**** SOURCE EXTRACT

A few reflections on the material from Monday morning’s lecture.
Epoxide ring-opening. First, epoxides can react with strong nucleophiles without adding acid. The strained ring makes the epoxide reactive. These reactions look like SN2 reactions.
Second, epoxides can react with much weaker nucleophiles by adding acid. Examples of weak nucleophiles include water, alcohols, carboxylic acids. The mechanisms of these reactions are a little strange. If one epoxide carbon is tertiary, the nucleophile adds there, but regardless of where the nucleophile adds, a backside attack occurs. So a little SN1 and a little SN2-like behavior all at the same time.
The strange change in epoxide behavior parallels that of alkyl bromides and cyclic bromonium ions. The former contains a good leaving group (Br-), but the latter contains an even better leaving group (Br) and gets another boost from relief of angle strain. Take another look at section 5.2, p. 181-185, and you will be surprised by the similarity between cyclic bromonium ions and protonated epoxides.
Organometallic reagents. When you draw these reagents as synthetic reagents, please draw:
- RMgX – Grignard
- RLi – organolithium
- R2CuLi – lithium dialkylcuprate (FYI – you don’t need to learn the more complicated higher-order cuprates that Loudon mentions. Life is complicated enough already. Just assume that all cuprates can do the same chemistry.)
However, when you draw these reagents as part of a reaction mechanism, i.e., with curved arrows to show electron flow, its OK to draw them as ionic compounds, R- M+ (include whatever metal is appropriate).

********
**** SUPPLIED INFORMATION

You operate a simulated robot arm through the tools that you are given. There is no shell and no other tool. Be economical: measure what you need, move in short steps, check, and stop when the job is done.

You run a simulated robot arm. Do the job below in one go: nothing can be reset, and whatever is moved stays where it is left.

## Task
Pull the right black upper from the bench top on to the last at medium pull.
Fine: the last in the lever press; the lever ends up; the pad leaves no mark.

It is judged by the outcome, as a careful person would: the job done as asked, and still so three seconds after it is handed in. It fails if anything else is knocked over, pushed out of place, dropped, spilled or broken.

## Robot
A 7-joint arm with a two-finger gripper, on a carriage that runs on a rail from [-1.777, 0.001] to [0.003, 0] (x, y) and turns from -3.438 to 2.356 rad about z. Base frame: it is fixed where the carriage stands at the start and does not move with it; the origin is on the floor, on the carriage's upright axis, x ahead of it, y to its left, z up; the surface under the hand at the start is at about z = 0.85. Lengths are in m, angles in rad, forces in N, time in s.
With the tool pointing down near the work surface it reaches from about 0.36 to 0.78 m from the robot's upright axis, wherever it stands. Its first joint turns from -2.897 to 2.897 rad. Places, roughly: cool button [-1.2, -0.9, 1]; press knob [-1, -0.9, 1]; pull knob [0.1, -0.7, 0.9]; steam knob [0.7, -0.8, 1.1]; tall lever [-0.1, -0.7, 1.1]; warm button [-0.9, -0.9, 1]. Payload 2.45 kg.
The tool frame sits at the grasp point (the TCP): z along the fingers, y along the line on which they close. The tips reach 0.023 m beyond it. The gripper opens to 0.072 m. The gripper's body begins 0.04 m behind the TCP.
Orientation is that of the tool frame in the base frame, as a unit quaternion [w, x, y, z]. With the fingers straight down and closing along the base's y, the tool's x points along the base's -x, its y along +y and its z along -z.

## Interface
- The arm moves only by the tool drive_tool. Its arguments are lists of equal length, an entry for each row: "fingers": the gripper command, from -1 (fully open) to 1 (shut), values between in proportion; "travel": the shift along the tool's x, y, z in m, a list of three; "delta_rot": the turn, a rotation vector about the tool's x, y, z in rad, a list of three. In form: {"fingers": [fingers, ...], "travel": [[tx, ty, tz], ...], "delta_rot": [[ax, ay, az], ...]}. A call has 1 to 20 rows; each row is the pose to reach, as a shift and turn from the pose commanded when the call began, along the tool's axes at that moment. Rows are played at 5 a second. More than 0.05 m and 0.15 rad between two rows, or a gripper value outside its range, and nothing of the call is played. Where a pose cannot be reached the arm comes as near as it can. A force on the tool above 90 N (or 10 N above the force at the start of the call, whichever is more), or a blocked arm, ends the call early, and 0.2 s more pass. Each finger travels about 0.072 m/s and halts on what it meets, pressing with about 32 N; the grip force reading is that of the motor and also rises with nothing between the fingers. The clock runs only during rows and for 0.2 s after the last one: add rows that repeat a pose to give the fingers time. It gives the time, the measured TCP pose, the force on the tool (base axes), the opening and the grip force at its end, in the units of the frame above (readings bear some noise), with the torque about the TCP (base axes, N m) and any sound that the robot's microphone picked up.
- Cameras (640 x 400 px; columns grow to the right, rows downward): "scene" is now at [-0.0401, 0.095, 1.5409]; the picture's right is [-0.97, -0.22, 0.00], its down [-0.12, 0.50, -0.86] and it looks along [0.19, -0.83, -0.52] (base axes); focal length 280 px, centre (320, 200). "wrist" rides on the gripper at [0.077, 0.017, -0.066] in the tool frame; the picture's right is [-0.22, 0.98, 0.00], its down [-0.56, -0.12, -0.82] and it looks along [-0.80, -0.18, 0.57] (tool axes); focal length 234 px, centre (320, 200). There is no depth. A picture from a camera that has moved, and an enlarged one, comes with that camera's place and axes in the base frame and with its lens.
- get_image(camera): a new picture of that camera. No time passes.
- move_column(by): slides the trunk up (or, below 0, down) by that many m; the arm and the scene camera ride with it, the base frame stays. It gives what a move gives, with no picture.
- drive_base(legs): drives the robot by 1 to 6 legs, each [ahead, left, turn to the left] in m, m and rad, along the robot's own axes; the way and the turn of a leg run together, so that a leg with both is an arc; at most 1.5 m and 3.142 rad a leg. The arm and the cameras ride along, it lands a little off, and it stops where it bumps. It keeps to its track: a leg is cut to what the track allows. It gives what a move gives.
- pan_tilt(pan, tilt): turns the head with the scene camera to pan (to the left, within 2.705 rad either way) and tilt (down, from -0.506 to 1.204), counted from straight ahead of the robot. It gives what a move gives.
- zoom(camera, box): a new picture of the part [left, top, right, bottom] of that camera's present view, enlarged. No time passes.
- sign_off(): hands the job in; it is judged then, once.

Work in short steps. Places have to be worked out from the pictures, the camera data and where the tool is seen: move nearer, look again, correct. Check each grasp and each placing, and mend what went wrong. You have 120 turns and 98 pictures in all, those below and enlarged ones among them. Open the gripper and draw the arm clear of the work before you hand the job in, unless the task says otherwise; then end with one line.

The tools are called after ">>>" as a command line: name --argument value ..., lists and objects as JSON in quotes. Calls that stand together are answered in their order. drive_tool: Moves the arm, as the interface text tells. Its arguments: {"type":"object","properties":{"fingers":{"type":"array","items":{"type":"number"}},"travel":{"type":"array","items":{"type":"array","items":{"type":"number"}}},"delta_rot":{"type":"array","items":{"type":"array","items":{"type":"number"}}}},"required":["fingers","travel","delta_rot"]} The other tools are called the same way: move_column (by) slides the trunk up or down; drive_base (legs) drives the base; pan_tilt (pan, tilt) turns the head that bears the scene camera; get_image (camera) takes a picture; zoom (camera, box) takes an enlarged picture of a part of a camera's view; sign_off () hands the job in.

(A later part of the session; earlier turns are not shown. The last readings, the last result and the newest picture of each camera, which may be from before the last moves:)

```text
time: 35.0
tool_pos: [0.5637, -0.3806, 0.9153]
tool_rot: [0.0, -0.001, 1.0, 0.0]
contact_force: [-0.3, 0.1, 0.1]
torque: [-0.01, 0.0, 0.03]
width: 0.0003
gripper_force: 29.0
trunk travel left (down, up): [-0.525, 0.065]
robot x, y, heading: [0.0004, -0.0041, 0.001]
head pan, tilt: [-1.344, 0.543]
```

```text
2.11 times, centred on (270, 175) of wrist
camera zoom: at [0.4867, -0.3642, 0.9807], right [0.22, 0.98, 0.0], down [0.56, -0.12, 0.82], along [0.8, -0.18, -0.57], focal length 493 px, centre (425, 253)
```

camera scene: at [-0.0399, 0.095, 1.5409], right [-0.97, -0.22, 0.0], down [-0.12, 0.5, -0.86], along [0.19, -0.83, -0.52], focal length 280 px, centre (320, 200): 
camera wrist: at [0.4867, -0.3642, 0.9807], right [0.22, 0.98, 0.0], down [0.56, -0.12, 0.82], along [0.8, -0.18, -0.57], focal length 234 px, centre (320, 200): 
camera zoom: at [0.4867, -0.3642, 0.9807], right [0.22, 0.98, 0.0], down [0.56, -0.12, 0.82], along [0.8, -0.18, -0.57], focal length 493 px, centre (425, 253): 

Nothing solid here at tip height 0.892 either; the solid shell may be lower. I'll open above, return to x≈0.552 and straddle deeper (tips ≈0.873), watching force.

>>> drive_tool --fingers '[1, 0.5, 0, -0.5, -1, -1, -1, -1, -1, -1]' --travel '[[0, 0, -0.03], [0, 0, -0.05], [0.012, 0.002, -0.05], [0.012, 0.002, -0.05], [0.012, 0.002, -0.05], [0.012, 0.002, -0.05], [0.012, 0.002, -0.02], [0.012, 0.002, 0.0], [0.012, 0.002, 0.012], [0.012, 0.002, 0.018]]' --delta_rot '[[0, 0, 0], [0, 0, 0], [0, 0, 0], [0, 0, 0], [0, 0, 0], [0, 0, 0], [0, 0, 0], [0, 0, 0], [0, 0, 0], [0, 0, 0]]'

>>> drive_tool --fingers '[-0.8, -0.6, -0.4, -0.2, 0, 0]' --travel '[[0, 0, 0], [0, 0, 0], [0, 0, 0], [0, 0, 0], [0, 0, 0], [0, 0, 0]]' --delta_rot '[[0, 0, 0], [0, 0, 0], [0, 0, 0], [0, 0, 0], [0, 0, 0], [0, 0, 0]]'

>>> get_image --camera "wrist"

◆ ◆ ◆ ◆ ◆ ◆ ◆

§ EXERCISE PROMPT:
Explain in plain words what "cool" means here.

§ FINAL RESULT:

********

§ EXERCISE PROMPT:
Take up the source extract again after its last words.

§ FINAL RESULT:
Glycols. I don’t think many students reached the model that described the preparation of cis-glycols using OsO4. Your book’s discussion of this reagent gets pretty complicated. Although I included one amine oxide in the ChemActivity, you don’t need to learn these reagents – simply draw “OsO4” whenever you want to turn an alkene into a cis-glycol. The reagent may be toxic and expensive, but we’re just drawing plans on paper and that’s very safe and (nearly) free.
Your book also mentions the use of KMnO4 to make glycols. This is not a very satisfactory reaction. Skip it.
Finally, your book mentions the “oxidative cleavage” of glycols with periodic acid. This is an important reaction, especially in the chemistry of carbohydrates (section 24.8). However, we have to draw the line somewhere and I’m going to draw it here. Formation of glycols – learn that. Oxidative cleavage of glycols – skip it (until Pat says go back and learn it).